Methods: 534 patients ≤75 years of age with LVEF 31-40% were identified through an echocardiography reporting database. Digital 12-lead ECGs were retrospectively matched to 295 of these patients, for whom echocardiographic and A-ECG metadata were then generated. Data mining was applied to discover novel ECG and echocardiographic markers of risk. Machine learning was used to develop a model to predict possible outcomes.

Results: 49 patients (17%) had events, defined as either mortality (n = 16) or ICD implantation for secondary prevention (n = 33). 72 parameters (58 A-ECG, 14 echocardiographic) were univariately different (p<0.05) in those with vs. without events. After adjustment for multiplicity, 24 A-ECG parameters and 3 echocardiographic parameters remained different (p<2x10-3). These included the posterior-to-leftward QRS loop ratio from the derived vectorcardiographic horizontal plane (previously associated with pulmonary artery pressure, p = 2x10-6); spatial mean QRS-T angle (134 vs. 112°, p = 1.6x10-4); various repolarisation vectors; and a previously described 5-parameter A-ECG score for LVSD (p = 4x10-6) that also correlated with echocardiographic global longitudinal strain (R2 = - 0.51, P < 0.0001). A spatial QRS-T angle >110° had an adjusted HR of 3.4 (95% CI 1.6 to 7.4) for secondary ICD implantation or all-cause death and adjusted HR of 4.1 (95% CI 1.2 to 13.9) for future heart failure admission. There was a loss of complexity between A-ECG and echocardiographic variables with an increasing degree of disease.

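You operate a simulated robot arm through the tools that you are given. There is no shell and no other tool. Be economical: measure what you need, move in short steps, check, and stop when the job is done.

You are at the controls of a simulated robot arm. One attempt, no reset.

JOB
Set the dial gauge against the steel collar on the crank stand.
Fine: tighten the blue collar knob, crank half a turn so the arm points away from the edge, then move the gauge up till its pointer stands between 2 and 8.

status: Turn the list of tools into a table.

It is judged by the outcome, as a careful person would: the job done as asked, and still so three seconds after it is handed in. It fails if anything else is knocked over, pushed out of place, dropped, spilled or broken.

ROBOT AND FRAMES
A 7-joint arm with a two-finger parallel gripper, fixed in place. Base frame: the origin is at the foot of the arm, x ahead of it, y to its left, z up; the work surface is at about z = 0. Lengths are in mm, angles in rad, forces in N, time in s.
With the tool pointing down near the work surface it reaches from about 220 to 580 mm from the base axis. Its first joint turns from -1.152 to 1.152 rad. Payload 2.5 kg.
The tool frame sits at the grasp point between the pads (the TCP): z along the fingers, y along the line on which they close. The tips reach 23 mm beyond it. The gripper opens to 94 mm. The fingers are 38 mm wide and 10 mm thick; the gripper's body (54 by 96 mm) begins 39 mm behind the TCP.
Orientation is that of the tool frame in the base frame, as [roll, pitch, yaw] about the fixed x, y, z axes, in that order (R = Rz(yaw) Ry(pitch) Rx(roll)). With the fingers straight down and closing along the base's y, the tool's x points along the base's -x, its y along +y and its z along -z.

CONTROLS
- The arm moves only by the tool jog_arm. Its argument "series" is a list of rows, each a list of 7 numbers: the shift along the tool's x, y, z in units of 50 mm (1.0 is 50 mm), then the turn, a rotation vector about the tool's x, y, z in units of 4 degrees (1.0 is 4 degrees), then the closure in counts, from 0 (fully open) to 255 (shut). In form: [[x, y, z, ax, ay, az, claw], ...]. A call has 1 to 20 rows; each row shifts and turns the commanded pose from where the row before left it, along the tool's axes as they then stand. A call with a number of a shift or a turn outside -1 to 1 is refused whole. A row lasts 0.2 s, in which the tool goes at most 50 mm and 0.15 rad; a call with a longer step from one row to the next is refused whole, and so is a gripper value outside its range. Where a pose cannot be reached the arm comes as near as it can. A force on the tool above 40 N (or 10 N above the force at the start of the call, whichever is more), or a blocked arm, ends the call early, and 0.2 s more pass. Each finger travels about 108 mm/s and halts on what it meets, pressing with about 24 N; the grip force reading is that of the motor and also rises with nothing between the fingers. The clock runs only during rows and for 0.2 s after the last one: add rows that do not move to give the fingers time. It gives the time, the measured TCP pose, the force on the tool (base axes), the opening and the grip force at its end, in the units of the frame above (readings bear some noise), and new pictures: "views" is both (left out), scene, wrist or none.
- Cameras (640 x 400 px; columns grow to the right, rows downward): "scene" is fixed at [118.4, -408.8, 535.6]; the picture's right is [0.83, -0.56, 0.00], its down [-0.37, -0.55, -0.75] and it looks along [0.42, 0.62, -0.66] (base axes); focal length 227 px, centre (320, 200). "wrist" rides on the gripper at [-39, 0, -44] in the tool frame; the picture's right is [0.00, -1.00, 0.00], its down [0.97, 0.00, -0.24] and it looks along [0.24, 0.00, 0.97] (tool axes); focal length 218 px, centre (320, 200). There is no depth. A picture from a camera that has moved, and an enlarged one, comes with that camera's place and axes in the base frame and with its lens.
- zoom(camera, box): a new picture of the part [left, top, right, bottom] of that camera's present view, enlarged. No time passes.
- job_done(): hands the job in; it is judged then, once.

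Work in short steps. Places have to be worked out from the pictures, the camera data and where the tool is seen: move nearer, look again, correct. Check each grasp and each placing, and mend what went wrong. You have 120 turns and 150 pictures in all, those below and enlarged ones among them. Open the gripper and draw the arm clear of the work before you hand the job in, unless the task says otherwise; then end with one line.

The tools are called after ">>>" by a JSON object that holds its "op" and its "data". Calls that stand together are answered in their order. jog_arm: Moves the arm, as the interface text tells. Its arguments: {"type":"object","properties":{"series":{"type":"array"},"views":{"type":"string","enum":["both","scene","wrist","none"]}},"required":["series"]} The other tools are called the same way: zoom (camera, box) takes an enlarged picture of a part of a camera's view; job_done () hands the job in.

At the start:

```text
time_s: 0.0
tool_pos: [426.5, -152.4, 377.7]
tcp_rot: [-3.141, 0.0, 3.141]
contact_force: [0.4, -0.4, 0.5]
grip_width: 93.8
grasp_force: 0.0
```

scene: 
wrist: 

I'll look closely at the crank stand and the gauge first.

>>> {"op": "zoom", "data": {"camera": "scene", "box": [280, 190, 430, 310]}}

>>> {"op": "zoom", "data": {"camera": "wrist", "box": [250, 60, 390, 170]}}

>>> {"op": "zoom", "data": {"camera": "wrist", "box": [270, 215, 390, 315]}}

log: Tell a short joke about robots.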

Conclusion: Spatial QRS-T angle >110° was strongly associated with arrhythmic events and all-cause death. Deep analysis of global ECG and echocardiographic metadata revealed underlying relationships, which otherwise would not have been appreciated. Delivered at scale such techniques may prove useful in clinical decision making in the future.

Fig 1. Receiver operator curve for arrhythmic events classified by spatial QRS-T angle.

Spatial mean QRS-T angle >110° had a sensitivity 84%, specificity 50% and AUC 0.68 (95% C.I. 0.62 to 0.73, p<0.0001).

Fig 2. Kaplan Meier plot demonstrating primary event rates over time, dichotomized by a spatial mean QRS-T angle cut off of >110°.

Fig 3. Receiver operator curve for multiple machine learning models, generated using single decision trees and ensembles.

Fig 4. Kaplan Meier plot demonstrating heart failure admissions over time separated by spatial mean QRS-T angle >110°.

Fig 5. Receiver operator curve for heart failure admissions classified by spatial mean QRS-T angle.

Spatial mean QRS-T angle >147° had a sensitivity 64%, specificity 80% and AUC 0.74 (95% C.I 0.68 to 0.79, p<0.0001).

Fig 6. Scatter plot and regression line demonstrating relationship between global longitudinal strain and A-ECG 5-parameter LVSD score.

Fig 7. (a) Metadata network of patients without arrhythmic events, (b) all patients including those with events, demonstrating reduced complexity and increased path length.

Fig 8. Self-similarity network (a), and distributions (b & c) showing similarity between patients with primary events and between those with versus without primary events.